In neither column did I assume the role of educator. That’s not my job. Opinion columns are introduced into the public arena of ideas for consideration and to encourage civil discourse.

I do not insist anyone agree with me. I respect your opinion as much as I hope you respect mine. 

I agree with her 100% that the value of diverse opinions for addressing any problem, particularly racism, is incalculable. In a previous column provided a blueprint for my personal conduct and what I can do individually to support the fight against racism.

There is a bit of irony in the letter. I believe we can agree all people should be invested in addressing the injustice of racism. Referring to us as white men does not necessarily encourage the diverse communication of ideas or proposed solutions. 

That sends the message that white men and white women should lower their expectations for success in their efforts to fight racism. This is not encouraging nor is it beneficial. 

We cannot expand diversity if we “uninvite” a potential group of contributors with diverse ideas. That’s counterproductive to the cause. 

Being white does not diminish my understanding of sympathies of the heart. As human beings none of us are the gatekeepers of certain emotions. 

To believe so is to risk destroying the potential of what we can accomplish together. Most of us have experienced the forces of hate, unfairness, injustice, disrespect, rejection and emotional warfare. This is shared commonality no matter the color of our skin. We should not miss the opportunity to build on this mutual experience.   

Her making the declaration that, “This is a conversation that cannot be dominated by white men if we hope to build any understanding about how racism is affecting our society and what roles we all need to play to work to eliminate it,” misses the mark. 

I have never tried to dominate anyone in the free exchange of ideas. If I did, it would no longer be a discussion. It would become my personal manifesto written to kill any conflicting opinion or idea. That’s not what I do.

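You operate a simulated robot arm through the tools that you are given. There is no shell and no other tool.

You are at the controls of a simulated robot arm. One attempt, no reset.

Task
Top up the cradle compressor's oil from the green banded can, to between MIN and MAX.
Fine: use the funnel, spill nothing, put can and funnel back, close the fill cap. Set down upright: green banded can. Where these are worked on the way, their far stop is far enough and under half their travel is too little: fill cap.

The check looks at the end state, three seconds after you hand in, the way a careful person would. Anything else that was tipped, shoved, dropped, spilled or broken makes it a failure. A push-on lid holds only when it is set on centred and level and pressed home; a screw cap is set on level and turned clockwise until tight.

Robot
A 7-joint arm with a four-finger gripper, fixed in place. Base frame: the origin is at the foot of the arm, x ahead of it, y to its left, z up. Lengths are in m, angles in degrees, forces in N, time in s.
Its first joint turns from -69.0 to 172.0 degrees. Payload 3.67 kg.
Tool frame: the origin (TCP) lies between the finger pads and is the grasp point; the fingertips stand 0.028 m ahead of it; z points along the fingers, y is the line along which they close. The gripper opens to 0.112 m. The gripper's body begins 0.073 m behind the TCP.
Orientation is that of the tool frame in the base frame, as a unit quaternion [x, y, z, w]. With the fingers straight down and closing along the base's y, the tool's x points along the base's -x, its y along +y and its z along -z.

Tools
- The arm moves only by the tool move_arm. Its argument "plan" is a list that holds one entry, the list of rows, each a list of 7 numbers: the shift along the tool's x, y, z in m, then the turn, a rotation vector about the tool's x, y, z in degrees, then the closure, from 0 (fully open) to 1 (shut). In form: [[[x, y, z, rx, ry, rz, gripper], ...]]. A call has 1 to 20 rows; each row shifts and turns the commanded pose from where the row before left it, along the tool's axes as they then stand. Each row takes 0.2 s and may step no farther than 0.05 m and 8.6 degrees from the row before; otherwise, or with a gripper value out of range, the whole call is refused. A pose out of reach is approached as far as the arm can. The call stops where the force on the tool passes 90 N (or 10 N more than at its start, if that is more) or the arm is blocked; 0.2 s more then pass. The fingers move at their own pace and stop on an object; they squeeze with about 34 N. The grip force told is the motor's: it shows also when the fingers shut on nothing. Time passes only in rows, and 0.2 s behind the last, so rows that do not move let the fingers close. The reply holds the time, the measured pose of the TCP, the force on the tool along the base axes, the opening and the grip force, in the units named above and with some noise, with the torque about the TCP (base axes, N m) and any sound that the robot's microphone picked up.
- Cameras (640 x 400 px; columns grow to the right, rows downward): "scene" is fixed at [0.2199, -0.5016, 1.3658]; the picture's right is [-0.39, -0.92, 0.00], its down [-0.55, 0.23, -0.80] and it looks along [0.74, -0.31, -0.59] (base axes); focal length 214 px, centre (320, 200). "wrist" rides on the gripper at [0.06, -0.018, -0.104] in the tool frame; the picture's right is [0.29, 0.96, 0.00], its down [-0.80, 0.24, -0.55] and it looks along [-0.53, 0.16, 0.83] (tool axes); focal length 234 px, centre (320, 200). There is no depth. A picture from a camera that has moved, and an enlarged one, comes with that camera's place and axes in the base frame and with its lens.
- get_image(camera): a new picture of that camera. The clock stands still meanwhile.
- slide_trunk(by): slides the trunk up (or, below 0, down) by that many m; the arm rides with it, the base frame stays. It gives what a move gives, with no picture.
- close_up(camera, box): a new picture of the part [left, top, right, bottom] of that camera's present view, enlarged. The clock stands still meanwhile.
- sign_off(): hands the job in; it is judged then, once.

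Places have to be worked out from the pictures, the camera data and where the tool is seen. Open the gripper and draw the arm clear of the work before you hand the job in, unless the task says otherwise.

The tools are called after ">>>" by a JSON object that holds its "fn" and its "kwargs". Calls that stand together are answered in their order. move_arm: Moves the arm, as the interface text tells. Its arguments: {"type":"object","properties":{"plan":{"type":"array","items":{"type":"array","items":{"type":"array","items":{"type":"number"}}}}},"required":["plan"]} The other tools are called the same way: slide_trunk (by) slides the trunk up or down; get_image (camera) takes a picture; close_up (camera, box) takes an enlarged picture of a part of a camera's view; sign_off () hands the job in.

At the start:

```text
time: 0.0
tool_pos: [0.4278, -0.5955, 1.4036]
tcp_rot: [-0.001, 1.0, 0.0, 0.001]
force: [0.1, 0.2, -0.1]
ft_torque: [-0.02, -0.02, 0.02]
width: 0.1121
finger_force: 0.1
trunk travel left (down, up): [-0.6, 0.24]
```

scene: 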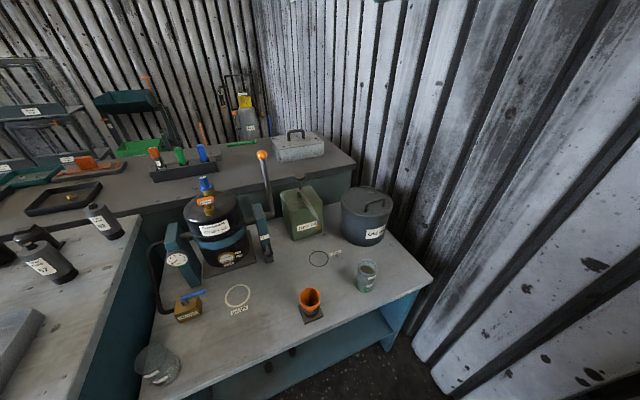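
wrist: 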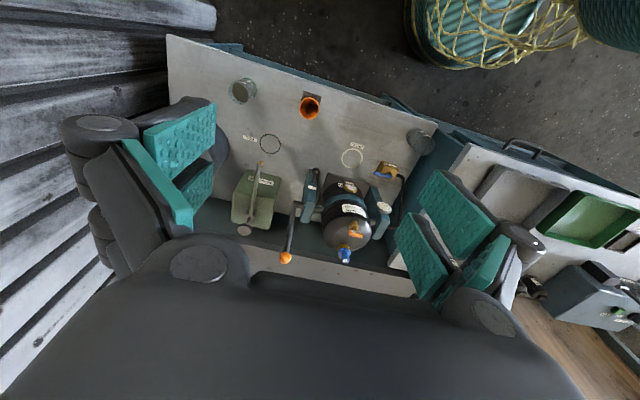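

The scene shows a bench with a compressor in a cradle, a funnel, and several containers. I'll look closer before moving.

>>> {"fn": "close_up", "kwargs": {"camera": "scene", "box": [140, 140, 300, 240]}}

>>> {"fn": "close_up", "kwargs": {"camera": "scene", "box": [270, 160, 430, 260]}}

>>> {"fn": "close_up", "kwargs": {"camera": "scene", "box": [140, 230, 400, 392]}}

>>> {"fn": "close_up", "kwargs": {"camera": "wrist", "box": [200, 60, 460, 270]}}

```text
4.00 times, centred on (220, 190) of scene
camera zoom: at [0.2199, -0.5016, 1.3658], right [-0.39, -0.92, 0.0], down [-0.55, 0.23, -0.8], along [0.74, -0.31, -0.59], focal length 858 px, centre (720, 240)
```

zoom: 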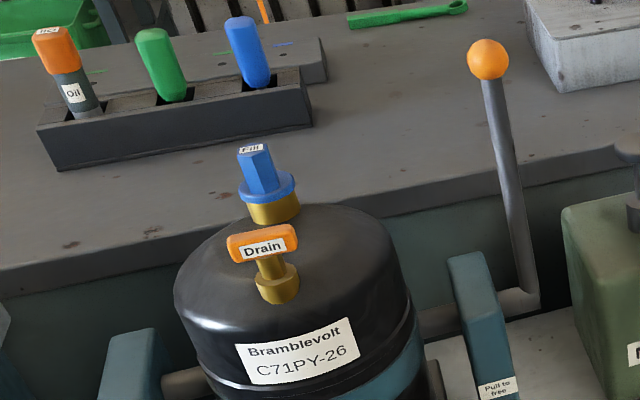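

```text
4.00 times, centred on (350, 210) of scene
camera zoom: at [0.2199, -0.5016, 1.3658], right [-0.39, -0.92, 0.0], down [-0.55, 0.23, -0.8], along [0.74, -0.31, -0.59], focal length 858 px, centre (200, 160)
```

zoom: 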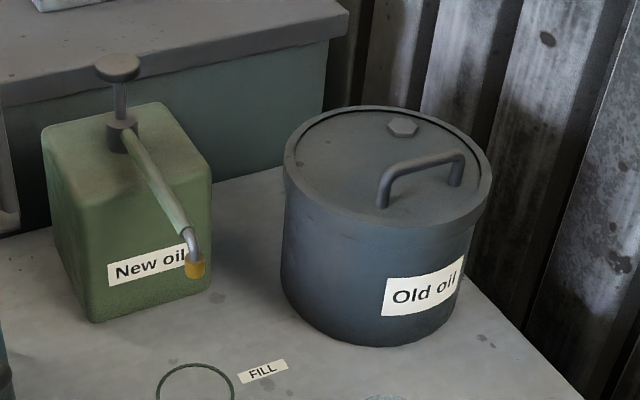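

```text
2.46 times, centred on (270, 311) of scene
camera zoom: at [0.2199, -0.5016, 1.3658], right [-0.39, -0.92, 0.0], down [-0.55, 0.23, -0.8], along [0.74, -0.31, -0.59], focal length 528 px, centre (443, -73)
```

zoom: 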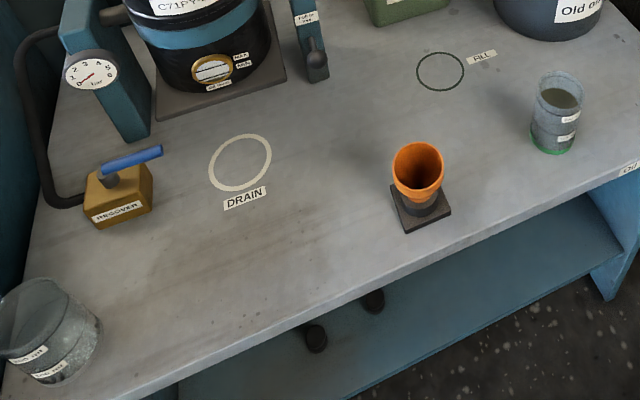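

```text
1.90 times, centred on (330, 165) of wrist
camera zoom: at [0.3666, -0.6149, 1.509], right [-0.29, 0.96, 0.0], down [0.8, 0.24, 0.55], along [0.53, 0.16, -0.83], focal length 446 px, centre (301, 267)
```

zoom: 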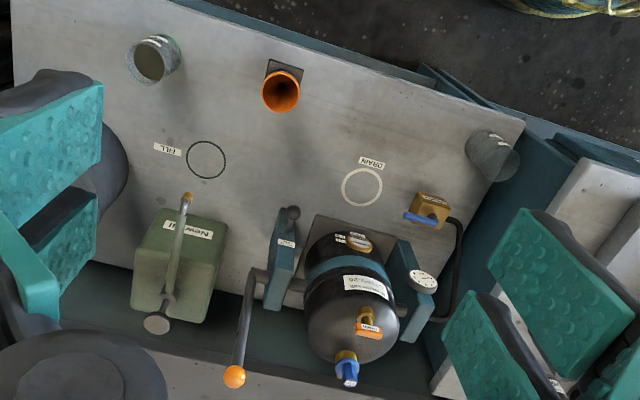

Being referred to as a white man in the above context has given me a taste of what it’s like to be judged by the color of my skin. I didn’t appreciate it. I am not equating that seemingly insignificant incident with the historical horror of slavery. 

And I’m not being overly sensitive either, that’s just how I perceive it. No one wants to be judged like this and it is unfair for us to do it to one another.

I envision a time when we stop doing that and get down to the business of making life better for all of us, without exclusion. And regardless of the color of our skin. 

I believe that anything is possible if we want it bad enough.